Pocos años después de que aquella joven profesora me descubriera que la lengua trabaja con el mínimo esfuerzo, también oí otra frase que me dejó paralizado durante unos breves segundos: “el pueblo que ignora su historia, está obligado a repetirla”. Se dijo a grito pelado en una asamblea universitaria. Y sí, creo que el voceras tenía razón. Así que di en estudiar historia. Pero lo historia no sólo son los hechos o gestas de los grandes hombres, o de los pequeños.

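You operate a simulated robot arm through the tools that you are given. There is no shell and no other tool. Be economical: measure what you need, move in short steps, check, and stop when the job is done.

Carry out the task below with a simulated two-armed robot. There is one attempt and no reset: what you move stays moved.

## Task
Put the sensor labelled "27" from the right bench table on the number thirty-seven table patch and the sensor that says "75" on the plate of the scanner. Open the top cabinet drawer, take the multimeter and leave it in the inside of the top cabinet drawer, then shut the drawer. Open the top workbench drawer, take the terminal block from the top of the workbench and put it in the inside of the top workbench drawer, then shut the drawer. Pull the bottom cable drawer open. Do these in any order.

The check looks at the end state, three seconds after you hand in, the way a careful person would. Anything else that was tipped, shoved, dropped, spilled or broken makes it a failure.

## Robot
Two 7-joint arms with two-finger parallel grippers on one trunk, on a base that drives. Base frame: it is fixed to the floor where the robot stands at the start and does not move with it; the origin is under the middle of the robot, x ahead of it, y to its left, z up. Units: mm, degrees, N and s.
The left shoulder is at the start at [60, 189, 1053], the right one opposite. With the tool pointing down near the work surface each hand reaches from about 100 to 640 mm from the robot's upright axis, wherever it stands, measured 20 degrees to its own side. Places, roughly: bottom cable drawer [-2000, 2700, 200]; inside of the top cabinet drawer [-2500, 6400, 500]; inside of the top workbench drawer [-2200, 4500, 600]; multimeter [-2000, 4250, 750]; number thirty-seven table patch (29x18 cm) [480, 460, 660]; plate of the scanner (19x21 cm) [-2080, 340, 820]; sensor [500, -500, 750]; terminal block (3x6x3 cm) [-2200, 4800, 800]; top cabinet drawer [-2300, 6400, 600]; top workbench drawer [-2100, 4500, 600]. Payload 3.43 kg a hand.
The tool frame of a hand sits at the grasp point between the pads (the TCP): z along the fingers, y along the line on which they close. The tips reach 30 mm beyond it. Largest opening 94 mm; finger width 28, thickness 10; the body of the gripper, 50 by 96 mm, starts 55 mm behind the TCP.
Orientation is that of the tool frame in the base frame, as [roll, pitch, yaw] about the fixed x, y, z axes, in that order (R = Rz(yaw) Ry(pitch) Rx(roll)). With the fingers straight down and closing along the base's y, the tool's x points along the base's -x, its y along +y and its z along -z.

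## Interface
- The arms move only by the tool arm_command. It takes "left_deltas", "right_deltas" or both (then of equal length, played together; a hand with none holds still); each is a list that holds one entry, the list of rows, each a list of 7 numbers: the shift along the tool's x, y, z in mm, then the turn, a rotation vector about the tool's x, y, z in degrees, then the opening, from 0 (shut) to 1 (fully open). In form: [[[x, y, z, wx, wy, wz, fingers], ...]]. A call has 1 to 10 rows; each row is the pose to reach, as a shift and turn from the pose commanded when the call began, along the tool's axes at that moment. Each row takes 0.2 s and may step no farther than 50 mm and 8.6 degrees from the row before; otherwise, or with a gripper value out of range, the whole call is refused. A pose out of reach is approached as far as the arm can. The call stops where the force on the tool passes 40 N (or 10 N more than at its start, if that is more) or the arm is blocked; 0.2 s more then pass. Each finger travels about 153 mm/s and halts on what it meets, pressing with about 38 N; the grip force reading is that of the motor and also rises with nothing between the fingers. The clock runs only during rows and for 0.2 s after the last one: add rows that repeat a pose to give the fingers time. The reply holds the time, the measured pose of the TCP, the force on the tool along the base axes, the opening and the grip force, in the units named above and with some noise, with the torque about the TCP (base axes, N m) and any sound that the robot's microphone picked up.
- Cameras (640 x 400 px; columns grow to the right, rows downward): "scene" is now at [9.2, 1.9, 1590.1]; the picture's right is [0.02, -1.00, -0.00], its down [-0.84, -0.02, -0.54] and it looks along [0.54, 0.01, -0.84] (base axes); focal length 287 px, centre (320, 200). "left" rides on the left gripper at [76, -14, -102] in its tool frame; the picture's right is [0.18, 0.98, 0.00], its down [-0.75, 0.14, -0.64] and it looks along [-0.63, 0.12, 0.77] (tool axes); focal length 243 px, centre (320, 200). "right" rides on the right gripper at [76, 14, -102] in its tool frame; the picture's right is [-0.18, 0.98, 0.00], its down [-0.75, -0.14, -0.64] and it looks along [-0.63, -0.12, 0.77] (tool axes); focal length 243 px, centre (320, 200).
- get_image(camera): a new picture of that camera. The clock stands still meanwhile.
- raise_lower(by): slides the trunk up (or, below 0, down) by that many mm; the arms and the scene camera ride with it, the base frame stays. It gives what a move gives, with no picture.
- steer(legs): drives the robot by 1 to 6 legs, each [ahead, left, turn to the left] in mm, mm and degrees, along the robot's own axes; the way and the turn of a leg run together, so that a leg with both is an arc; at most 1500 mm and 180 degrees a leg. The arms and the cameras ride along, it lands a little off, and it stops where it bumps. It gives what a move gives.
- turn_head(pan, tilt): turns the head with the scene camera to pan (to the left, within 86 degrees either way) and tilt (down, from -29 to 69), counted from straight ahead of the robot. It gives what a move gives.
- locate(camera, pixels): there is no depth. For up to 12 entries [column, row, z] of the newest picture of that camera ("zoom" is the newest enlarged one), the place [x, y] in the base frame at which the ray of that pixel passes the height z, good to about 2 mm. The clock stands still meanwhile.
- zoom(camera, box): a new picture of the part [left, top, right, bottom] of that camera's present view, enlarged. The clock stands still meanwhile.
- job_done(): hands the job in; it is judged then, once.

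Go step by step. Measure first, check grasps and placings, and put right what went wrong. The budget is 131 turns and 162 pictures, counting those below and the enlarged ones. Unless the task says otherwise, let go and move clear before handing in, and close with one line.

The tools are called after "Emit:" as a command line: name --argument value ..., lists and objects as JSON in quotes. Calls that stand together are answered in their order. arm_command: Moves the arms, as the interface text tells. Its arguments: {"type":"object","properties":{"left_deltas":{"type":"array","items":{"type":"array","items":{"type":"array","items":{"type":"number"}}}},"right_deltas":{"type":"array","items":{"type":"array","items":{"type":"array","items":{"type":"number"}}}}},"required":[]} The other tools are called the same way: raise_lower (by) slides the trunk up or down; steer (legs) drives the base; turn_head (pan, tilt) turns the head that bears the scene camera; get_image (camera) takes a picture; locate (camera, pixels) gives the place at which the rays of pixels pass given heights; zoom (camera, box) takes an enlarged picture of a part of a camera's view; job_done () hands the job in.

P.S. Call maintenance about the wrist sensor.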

Hay más, mucho más.
Estos días, sin la televisión ni los periódicos, he vuelto a disfrutar de la relectura de algunos viejos libros. Con todo el tiempo libre del mundo, gozando de él, me planteé porqué no leer las obras en su lengua original. No tenía, ni tengo, ninguna prisa. Y creo recordar que también fue Nietzsche quien dijo, más o menos, que leer a los clásicos, griegos y latinos, es el arte de aprender a leer despacio. El gusto de paladear las palabras.
Y quizás por casualidad, como suele suceder en estos casos, cayó en mis manos la obra de Salustio, Bellum Iugurthinum. En mi época de estudiante comenzó ya la decadencia de los estudios de griego y latín. Aún así, y, sobre todo, a cursillos, cursos muy actuales, comienzo a defenderme en esta lengua. Leyendo a Salustio, con calma y tranquilidad, no he podido por menos de acordarme de muchas cosas. Y de lamentar la inopia cuando no la ceguera de los ministros de cultura y de quienes los amparan. Pero, claro, quizás a ellos tampoco les interese aprovecharse de las enseñanzas de los viejos maestros. No les iría nada mal leerlos y paladearlos.
Cuenta Salustio que deseando Micipsa deshacerse de su peligroso sobrino, Yugurta, lo envió a la guerra de Numancia. Yugurta no era tonto: en Numancia actuó mucho y habló poco; hizo regalos, se atrajo la simpatía de muchos, entre ellos la de Escipión el Africano. Pero este no se dejó embaucar. Y terminada la guerra se llevó a Yugurta a su tienda para regalarle unos cuantos consejos. No tiene desperdicio el más importante de ellos: “neu quibus largari insuesceret: periculose a paucis emi quod multorum esset”. Y que no se acostumbrase a ganárselos, a los romanos, con regalos, pues es muy peligroso comprar a unos pocos lo que es de todos.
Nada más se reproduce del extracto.